— start of RECORDED DATA —

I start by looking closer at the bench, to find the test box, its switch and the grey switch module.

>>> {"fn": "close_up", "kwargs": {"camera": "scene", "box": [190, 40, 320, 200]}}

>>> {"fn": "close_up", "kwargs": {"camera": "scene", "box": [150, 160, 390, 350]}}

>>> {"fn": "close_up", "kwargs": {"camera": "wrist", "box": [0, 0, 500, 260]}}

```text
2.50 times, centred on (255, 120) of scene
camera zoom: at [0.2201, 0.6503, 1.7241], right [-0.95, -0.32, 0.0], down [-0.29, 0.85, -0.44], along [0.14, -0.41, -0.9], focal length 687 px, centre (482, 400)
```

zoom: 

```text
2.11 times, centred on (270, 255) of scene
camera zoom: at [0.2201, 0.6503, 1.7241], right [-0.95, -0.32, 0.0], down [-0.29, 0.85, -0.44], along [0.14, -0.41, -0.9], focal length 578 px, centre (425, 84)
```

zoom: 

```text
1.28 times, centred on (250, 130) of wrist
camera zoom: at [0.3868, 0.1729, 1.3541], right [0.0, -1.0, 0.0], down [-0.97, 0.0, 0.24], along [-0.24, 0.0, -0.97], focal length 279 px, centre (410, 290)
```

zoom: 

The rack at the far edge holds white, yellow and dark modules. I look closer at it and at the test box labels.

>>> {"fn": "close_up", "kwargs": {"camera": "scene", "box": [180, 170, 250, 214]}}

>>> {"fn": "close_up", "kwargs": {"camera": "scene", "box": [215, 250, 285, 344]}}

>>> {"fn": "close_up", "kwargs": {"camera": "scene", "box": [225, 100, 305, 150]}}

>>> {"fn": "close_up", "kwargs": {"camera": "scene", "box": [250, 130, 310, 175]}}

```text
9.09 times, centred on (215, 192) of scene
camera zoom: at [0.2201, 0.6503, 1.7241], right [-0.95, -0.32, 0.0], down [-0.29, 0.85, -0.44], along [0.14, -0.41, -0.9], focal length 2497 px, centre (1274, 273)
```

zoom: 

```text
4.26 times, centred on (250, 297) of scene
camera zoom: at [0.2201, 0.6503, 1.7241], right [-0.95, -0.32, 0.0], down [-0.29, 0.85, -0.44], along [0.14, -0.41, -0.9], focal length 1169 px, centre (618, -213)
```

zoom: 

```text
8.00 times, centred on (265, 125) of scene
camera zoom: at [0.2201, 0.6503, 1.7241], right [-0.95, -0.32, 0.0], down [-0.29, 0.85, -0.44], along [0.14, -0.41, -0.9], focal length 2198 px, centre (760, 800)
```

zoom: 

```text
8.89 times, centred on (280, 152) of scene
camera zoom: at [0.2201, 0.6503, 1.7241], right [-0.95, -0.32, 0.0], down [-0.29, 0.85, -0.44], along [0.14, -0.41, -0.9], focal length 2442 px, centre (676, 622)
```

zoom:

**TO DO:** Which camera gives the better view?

— end of RECORDED DATA —
— start of TEXT EXTRACT —

Introduction and Core Highlights

The STARPOWER GD300MLX65B3ST is a 650V/300A 2-pack IGBT module that provides a superior balance of low conduction and switching losses for high-frequency power systems. By leveraging advanced trench field-stop IGBT technology, this module delivers high efficiency and robust performance. This makes it a strong candidate for demanding applications like solar inverters and uninterruptible power supplies where minimizing power loss is a primary design objective.

  • Core Specifications: 650V | 300A | VCE(sat) 1.70V (typ)
  • Key Advantages: Reduced thermal load due to low power losses and enhanced system reliability from high short-circuit capability.

Download the Official GD300MLX65B3ST Datasheet (PDF)

Technical Analysis of Core Features

A critical parameter for power module efficiency is the collector-emitter saturation voltage, VCE(sat). The GD300MLX65B3ST specifies a typical VCE(sat) of 1.70V at its nominal current of 300A (Tj=25°C). This low value directly translates to lower conduction losses. One can think of VCE(sat) as a small, unavoidable voltage drop when the switch is on; a lower drop means less power is converted into waste heat. This reduces the burden on the cooling system and allows for higher power density in the final design.

Complementing the low conduction loss is the module’s switching performance. With a typical turn-off energy (Eoff) of 18.0 mJ at 150°C, the module is optimized for applications that operate at higher frequencies. Efficient switching minimizes the power lost during the transition between on and off states. Furthermore, the module’s reliability is reinforced by its short-circuit withstand time of 10µs. This provides a crucial window for the system’s gate drive and protection circuits to detect a fault condition and initiate a safe shutdown, preventing device failure.

Optimized Application Scenarios

The technical characteristics of the GD300MLX65B3ST make it a versatile component for several high-power applications:

  • Solar Inverters: The low VCE(sat) and low Eoff contribute directly to higher energy conversion efficiency, maximizing the power output from photovoltaic arrays.

— end of TEXT EXTRACT —

**TO DO:**
1. Provide the original wording of the text extract from "A critical parameter" as far as "the final design.".
2. Your answer continues the text extract from its final sentence.

**ANSWERS FOR THE TASKS:**
1.
A critical parameter for power module efficiency is the collector-emitter saturation voltage, VCE(sat). The GD300MLX65B3ST specifies a typical VCE(sat) of 1.70V at its nominal current of 300A (Tj=25°C). This low value directly translates to lower conduction losses. One can think of VCE(sat) as a small, unavoidable voltage drop when the switch is on; a lower drop means less power is converted into waste heat. This reduces the burden on the cooling system and allows for higher power density in the final design.

2.
  • Uninterruptible Power Supplies (UPS): A high continuous current rating of 300A and robust short-circuit tolerance ensure reliable operation during critical power backup scenarios.
  • Industrial Motor Drives: The half-bridge configuration is ideal for building three-phase inverters, while its excellent thermal performance supports compact and efficient motor control designs.
  • Welding Equipment: The module’s ability to handle high pulsed currents and its thermal stability are essential for delivering consistent and reliable welding arcs.

This module is an optimal match for systems requiring high power density and efficiency at switching frequencies up to 20 kHz.

Key Specification Parameters for GD300MLX65B3ST

Absolute Maximum Ratings (Tj = 25°C)
Collector-Emitter Voltage (VCES) 650V
Continuous Collector Current (IC) @ Tc=100°C 300A
Pulsed Collector Current (ICM) 600A
Gate-Emitter Voltage (VGES) ±20V
Short Circuit Withstand Time (tsc) 10µs (VGE ≤ 15V, VCC ≤ 400V)
Electrical & Thermal Characteristics (Tj = 25°C unless specified)
Collector-Emitter Saturation Voltage (VCE(sat)) (Typ. @ IC=300A) 1.70V
Turn-off Energy (Eoff) (Typ. @ IC=300A, Tj=150°C) 18.0 mJ
Diode Forward Voltage (VF) (Typ. @ IF=300A) 1.75V
Thermal Resistance, Junction-to-Case (Rth(j-c)) per IGBT 0.14 °C/W
Isolation Voltage (Viso) (AC, 1 min) 3000V

Engineer’s FAQ

How does the GD300MLX65B3ST’s thermal resistance impact heatsink selection?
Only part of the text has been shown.